5. Governance considerations
UKVI expects sponsors to strike a balance between resilience and control. Having too few Level 1 Users can leave the sponsor exposed if access is lost due to staff departure or absence. Having too many can weaken accountability and increase the risk of inconsistent reporting. Decisions on the number of Level 1 Users should be documented and capable of explanation in the event of a compliance audit.
Section E: SMS Level 1 User duties
SMS Level 1 Users carry out the operational functions through which sponsor duties are discharged. While the Home Office does not treat the role as personally accountable for compliance, UKVI assesses sponsor performance largely by reference to the accuracy, timing and consistency of actions taken on the SMS. For that reason, the scope of Level 1 User duties needs to be clearly understood and tightly controlled.
1. Certificate of Sponsorship management
A core responsibility of the Level 1 User is the assignment and management of Certificates of Sponsorship. This includes assigning Defined and Undefined CoS to prospective sponsored workers, ensuring the information entered reflects the genuine role and employment conditions and withdrawing a CoS where the role is no longer available or the application is not proceeding.

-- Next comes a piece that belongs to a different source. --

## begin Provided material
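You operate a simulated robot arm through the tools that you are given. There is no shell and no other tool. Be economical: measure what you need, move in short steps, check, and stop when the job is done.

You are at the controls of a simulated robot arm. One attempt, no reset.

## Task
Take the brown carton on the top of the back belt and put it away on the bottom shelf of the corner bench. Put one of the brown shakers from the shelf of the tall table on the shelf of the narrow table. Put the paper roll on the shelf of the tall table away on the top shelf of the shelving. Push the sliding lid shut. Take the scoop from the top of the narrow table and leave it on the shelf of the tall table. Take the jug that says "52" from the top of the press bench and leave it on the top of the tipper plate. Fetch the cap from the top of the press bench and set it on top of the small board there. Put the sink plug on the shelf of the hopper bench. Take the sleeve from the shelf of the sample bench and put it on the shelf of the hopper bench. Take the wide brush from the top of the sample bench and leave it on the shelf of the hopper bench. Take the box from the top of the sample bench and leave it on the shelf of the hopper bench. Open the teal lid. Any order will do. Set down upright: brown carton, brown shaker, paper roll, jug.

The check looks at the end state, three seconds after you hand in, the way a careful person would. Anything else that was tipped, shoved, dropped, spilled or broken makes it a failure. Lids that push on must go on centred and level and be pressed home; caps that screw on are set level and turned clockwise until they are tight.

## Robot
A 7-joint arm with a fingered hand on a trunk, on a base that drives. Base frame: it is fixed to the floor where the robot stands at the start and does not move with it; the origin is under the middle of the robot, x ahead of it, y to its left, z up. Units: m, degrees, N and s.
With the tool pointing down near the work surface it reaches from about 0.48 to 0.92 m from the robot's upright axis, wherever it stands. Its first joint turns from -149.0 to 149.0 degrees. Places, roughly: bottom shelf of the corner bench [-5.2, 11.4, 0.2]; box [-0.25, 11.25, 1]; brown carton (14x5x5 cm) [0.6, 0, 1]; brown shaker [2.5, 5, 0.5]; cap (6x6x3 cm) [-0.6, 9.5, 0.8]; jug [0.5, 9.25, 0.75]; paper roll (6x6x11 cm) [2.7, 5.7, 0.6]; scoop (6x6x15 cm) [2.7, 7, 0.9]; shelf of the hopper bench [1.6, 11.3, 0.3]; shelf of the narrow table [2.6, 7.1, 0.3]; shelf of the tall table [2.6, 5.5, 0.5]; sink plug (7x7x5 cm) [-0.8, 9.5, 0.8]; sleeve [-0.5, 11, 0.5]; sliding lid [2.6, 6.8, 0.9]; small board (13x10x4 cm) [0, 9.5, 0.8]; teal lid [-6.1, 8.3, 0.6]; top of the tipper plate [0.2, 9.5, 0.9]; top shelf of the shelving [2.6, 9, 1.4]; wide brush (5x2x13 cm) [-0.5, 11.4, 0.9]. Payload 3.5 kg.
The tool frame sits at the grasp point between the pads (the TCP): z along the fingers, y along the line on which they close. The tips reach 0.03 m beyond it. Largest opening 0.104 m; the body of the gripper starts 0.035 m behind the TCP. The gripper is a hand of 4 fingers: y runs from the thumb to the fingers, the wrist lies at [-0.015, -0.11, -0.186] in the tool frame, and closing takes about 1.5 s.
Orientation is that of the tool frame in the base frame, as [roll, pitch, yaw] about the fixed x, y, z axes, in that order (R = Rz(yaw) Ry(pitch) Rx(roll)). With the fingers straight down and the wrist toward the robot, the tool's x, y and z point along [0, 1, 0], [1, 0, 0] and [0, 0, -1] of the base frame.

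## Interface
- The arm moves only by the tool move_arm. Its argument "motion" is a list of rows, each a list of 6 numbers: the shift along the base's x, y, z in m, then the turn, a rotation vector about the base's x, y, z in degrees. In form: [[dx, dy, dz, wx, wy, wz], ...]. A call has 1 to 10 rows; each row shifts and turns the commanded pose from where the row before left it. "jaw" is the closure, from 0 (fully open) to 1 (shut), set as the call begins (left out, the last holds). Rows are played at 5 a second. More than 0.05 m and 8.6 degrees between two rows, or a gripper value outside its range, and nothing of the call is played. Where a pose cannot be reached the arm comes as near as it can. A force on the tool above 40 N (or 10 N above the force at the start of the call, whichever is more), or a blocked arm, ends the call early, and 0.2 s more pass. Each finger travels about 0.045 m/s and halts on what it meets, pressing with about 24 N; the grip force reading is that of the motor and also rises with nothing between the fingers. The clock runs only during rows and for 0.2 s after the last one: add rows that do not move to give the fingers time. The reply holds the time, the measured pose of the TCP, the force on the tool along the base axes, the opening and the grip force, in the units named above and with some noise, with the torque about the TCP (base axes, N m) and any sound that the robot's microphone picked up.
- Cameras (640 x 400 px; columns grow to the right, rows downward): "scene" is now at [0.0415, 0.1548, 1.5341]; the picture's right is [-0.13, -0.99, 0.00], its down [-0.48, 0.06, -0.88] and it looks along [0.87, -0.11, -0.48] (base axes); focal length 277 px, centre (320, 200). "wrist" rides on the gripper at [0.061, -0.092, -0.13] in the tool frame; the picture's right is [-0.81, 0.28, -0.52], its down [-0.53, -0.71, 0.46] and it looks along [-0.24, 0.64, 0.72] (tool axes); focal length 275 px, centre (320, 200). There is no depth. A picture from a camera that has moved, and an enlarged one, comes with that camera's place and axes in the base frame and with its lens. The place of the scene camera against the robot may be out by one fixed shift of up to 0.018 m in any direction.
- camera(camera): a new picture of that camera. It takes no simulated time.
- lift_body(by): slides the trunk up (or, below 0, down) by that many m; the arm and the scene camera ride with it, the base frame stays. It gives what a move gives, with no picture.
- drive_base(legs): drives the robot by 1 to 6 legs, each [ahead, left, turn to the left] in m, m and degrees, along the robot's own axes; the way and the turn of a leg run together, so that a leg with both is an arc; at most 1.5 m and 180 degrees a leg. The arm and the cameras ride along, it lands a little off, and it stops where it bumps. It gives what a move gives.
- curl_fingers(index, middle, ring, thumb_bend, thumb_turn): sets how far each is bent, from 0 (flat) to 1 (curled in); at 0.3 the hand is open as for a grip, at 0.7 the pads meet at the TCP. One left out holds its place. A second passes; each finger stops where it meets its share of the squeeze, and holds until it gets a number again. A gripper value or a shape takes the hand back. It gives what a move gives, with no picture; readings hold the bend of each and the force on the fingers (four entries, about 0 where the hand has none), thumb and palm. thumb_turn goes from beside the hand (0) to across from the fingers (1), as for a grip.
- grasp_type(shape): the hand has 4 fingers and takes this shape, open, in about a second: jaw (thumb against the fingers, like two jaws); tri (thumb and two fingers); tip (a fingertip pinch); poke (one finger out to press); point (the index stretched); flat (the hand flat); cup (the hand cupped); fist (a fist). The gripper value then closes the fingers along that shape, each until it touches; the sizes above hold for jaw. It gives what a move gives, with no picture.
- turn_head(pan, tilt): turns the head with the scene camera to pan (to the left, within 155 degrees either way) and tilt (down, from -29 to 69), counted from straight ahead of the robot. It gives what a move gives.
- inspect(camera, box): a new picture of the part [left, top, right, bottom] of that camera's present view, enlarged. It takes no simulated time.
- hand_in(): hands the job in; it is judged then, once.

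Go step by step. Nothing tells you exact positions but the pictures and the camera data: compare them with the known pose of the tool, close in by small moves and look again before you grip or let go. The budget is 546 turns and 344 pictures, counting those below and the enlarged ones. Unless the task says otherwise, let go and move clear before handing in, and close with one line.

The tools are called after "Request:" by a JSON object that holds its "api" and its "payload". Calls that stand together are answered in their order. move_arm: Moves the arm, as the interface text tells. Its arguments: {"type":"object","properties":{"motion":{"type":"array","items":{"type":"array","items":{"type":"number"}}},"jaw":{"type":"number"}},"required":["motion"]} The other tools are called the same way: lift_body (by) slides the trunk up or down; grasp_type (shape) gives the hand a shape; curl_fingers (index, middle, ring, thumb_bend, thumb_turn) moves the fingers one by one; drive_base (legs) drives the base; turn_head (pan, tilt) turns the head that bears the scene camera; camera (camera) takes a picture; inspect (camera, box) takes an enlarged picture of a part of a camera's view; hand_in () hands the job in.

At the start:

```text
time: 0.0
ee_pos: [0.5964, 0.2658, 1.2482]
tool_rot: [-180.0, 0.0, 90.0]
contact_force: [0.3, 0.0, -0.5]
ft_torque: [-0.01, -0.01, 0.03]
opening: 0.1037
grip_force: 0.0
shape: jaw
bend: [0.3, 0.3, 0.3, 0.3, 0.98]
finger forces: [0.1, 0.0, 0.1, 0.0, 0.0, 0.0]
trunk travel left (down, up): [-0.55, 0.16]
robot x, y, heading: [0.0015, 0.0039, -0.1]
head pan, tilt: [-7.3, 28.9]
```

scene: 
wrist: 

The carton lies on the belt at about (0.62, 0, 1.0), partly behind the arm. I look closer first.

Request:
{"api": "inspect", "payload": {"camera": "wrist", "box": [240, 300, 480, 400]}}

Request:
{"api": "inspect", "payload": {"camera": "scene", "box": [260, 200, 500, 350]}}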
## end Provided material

Level 1 Users can also request increases to the sponsor’s allocation of Undefined CoS where this is permitted under the relevant route. UKVI expects these requests to be supported by credible workforce planning and compliance history. Poor quality or speculative requests can trigger wider scrutiny of the licence.
2. Reporting changes and sponsor notifications
Level 1 Users are responsible for submitting mandatory reports through the SMS when prescribed changes occur. These include reportable events relating to sponsored workers, such as non-attendance on the first day of work, unauthorised absence, changes in job duties, salary or work location and early termination of employment. Reports must be submitted within the timescales set out in sponsor guidance.
Organisational changes also need to be reported where required, including changes to trading address, corporate structure or ownership. The Home Office does not distinguish formally between minor and major changes. What matters is whether a change falls within the categories specified in the guidance and whether it is reported accurately and on time.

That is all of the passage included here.